Lee: The problem we have in EDA is that if you go back 30 years ago, the top computer scientists were focused in our area. Today, a lot of us are locked into the 1980s computer science, and that affects how our tools run — or don’t run — in a compute environment. We’ve been looking aggressively at the best computational science outside of the EDA simulation industry. There’s so much innovation happening on the computer science side for scaling out computing, and all of that is essential. But as we go to more customized silicon, human talent is the limiting factor. We see the system companies struggling with how they staff internally. We’ve seen a lot of opportunities for semiconductor companies adding ASIC services. But there is a limit. If you have one senior engineer, how do you take AI and ML and apply it to our tools so that a junior engineer can become effective. There’s tremendous low-hanging fruit there, and we should be able to apply tools to harness AI/ML so that a human can look at it and say, ‘That’s a problem,’ and fix it.

Harms: You need to compute, but overall you have to make sure you have simpler compute architectures. This will be combined into multiple chips. We definitely need to scale out, and we need EDA methodologies and flows to handle that kind of scale out.

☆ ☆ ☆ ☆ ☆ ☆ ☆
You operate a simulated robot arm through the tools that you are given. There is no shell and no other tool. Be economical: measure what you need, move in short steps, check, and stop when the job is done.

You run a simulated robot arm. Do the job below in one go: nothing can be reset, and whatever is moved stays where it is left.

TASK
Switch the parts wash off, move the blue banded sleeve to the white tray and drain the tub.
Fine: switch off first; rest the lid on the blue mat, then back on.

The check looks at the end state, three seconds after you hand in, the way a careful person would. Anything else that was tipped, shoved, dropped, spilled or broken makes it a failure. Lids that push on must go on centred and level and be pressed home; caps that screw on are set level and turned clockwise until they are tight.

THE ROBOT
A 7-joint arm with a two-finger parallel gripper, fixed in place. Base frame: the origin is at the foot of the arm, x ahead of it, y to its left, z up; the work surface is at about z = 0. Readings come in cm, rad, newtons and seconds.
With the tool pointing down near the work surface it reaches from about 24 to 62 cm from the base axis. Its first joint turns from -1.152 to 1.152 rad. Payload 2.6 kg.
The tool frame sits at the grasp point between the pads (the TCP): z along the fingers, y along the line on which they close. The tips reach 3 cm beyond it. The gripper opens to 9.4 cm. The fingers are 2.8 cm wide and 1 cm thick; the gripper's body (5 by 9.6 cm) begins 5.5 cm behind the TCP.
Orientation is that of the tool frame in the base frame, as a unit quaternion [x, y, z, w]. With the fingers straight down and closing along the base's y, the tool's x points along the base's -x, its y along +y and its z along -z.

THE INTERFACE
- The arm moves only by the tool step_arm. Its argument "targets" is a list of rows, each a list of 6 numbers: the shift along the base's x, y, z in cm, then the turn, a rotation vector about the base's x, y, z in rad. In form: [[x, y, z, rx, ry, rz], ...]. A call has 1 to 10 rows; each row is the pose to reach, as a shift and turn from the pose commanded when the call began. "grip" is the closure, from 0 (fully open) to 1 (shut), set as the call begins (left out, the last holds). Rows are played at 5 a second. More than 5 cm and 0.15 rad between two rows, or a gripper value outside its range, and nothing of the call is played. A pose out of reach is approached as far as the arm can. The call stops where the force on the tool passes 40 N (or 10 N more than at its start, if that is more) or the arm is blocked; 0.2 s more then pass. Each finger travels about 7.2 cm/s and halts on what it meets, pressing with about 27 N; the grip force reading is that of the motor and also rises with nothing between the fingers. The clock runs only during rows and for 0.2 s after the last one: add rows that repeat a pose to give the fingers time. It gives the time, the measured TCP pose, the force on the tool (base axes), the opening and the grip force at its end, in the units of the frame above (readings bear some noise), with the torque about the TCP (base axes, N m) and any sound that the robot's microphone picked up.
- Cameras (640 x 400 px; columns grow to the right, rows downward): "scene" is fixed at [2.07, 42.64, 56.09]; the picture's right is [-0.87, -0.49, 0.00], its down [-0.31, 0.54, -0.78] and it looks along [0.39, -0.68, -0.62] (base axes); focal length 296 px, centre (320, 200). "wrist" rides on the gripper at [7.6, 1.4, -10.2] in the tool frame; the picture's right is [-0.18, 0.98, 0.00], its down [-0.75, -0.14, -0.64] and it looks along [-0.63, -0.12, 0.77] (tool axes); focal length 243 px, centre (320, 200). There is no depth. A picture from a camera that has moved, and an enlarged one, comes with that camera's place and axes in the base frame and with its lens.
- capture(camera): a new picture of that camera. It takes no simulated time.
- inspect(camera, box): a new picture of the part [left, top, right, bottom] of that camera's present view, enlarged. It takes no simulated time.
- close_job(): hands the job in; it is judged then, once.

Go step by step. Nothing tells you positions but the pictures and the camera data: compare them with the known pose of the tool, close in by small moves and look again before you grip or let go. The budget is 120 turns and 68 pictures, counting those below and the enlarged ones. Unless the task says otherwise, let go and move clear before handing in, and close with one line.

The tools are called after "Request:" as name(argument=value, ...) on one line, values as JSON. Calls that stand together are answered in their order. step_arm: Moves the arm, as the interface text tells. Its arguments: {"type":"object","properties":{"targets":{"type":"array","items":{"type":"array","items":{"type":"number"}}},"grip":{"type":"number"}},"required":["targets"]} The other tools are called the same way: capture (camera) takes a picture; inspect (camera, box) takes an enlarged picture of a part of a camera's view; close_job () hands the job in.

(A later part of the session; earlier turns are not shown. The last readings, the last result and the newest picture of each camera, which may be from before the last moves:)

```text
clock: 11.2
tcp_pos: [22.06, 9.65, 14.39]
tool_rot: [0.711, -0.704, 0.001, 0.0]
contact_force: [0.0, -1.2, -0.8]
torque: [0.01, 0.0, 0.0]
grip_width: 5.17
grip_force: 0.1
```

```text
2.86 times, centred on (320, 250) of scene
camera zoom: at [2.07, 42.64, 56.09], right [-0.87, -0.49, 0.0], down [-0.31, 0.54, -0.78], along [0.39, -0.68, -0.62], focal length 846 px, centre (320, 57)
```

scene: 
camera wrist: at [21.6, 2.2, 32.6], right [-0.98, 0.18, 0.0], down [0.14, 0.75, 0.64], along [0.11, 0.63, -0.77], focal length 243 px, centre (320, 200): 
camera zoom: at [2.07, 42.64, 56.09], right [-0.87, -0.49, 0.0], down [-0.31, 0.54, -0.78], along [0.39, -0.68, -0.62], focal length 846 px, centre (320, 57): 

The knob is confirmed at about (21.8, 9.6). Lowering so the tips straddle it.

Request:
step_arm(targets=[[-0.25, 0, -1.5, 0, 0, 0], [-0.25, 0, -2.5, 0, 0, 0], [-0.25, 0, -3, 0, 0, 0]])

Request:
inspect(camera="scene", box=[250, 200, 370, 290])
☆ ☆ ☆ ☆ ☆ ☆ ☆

SE: There seems to be a lot more application-specific knowledge going into designs than in the past. In the past, you would push a chip to the smallest node possible. Now there are more respins based upon knowledge in a particular design.

Harms: Sometimes we are planning the second step already, so you get 90% of the fundamental functionality in because you want to try it out in real silicon. And you also do simulation up front. The spec from the customer always changes. So simulation continues, but in smaller increments.

Boning: I’ve worked on design for manufacturing for years, mostly dealing with manufacturing variation. What is very clear is that variability is coming in operating conditions, in the interaction with the environment, with the use case, and so on. So getting a chip right that’s going to answer all of those questions on a first spin is becoming harder and harder. You still want to try to do that, using as much of the current methodologies as you can, but there also is an emphasis — maybe taken from the software industry — on planning more spins with smaller bites. Rapid learning on all of these interactions is crucial. You need to gain that experience and feed it back into the physical models, augmented models, and capture some of the subtle effects that you gather from data in a quick spin that can go into a machine learning model. There are subtle interactions from the physics that you didn’t even know were there. We need to move toward faster iterations, if possible, and not try to solve everything at once.

Lee: We do see more respins, and we see a lot of challenges in time to ramp and time to volume. In the areas that we’re most sensitized to, we find you can’t fix what you can’t measure. What we’re seeing is that the margin-based methodologies being used have an impact on cost. And what we’re seeing at advanced technologies is those margin-based methodologies are conservative. Voltage and timing is one where there is a lot of awareness. If you look at PVT and process variability, voltage variability and temperature, these resources can be modeled much better. Voltage timing failures are real, and there is an opportunity there. The second source of models that can’t be fixed is on-chip electromagnetics. Now we have on-chip SerDes, high-bandwidth digital signals, and the on-chip inductance effects are extremely destructive. It’s a huge challenge for designs these days. Respins are increasing, and from our perspective it’s due to multi-physics and the need to model it better.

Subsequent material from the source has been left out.